After legal assistants complained about sexist and racist conduct at Sanford Heisler Sharp LLP in June, name partner and chairman David Sanford repeatedly told staffers that the firm hired a “third-party neutral” as an “independent investigator,” according to emails he sent between July 1 and Aug. 10 that were obtained by Law360, as well as accounts from current and former employees.
But one Sanford Heisler attorney confirmed to Law360 that the investigator said “definitively that he was not a third-party neutral” and was actually retained by people with a relationship with the firm. The investigator wouldn’t say if he was reporting to Sanford Heisler’s outside counsel, according to the attorney.
Jacqueline Nolan-Haley, a Fordham University law professor who directs the school’s ADR & Conflict Resolution Program and the Mediation Clinic, said firms “in trouble” often hire attorneys to serve as fact-finders but said labeling them as third-party neutrals “shouldn’t be protective covering.”
“There’s a defined understanding of a third-party neutral — he’s helping two or more persons who are not clients to reach a resolution,” Nolan-Haley said. “There should be transparency in all of this, and the employees are entitled to know with whom they are dealing.”
A true third-party neutral cannot have an attorney-client relationship with any party in a dispute under an American Bar Association model rule adopted in 2002.
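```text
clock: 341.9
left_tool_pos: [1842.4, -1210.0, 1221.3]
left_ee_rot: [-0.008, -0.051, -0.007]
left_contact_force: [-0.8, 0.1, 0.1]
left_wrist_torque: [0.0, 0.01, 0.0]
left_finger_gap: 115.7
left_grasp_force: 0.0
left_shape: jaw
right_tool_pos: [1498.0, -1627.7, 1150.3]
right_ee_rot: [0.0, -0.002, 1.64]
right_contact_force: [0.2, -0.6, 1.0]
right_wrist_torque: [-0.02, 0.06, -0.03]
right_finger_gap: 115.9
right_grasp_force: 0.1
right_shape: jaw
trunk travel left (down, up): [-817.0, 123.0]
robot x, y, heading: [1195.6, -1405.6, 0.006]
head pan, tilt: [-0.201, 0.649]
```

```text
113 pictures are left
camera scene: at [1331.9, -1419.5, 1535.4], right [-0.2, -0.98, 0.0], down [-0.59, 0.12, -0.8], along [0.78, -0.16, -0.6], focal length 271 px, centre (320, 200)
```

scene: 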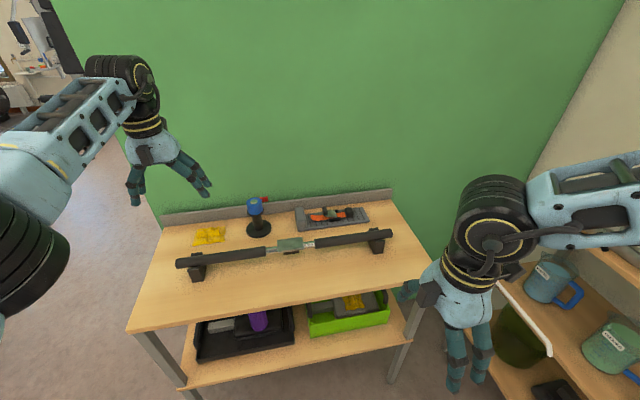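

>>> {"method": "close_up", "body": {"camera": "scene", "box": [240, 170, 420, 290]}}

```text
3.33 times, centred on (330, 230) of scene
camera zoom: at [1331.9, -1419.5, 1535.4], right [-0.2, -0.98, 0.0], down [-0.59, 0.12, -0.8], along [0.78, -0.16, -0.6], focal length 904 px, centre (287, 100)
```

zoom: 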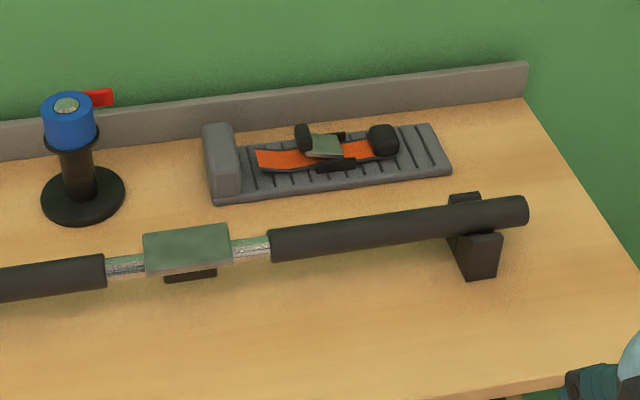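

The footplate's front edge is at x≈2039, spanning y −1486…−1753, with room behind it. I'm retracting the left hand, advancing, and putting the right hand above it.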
Attorneys who serve as third-party neutrals must be open about their role in a dispute and inform unrepresented parties that they are not representing them under the ABA Model Rules of Professional Conduct. They’re also supposed to explain the difference between their role as a third-party neutral and a lawyer’s position when they represent a client.
“The reason is obvious: The parties might otherwise misunderstand the neutral lawyer’s role and erroneously believe that the lawyer is looking out for their interests as their lawyer and undertaking fiduciary obligations to them,” said Bruce Green, director of the Stein Center for Law and Ethics at Fordham Law School.